From left to right, the e-Canadian Tire 'Money' rewards card, a smart phone displaying the Canadian Tire rewards app, and the Canadian Tire credit card at a press conference in Toronto on Sept. 9, 2014.Darren Calabrese/The Canadian Press

Vass Bednar is a contributing columnist for The Globe and Mail and host of the new podcast, Lately. She is the executive director of McMaster University’s master of public policy in digital society program.

Imagine Scotiabank encouraging you to buy a car, or RBC trying to sell you a house so that it can lock you into a mortgage. It would seem odd, and scam-like. And yet we tolerate the reverse when retailers expand into banking.

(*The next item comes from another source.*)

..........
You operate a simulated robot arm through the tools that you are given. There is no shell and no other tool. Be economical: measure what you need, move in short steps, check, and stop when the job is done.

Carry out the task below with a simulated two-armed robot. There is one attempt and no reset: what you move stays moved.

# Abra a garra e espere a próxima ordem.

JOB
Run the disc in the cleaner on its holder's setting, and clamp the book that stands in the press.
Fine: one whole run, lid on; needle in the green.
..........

Despite the Big Six’s dominance in Canada, we have more banks than we think. But a few of those other options to manage your money are retailers, too – encouraging you to borrow money and spend it in their stores. A private retailer’s primary motive of profit maximization is at odds with the fiscal prudence that a bank is supposed to encourage you to practise. This duality is duplicitous.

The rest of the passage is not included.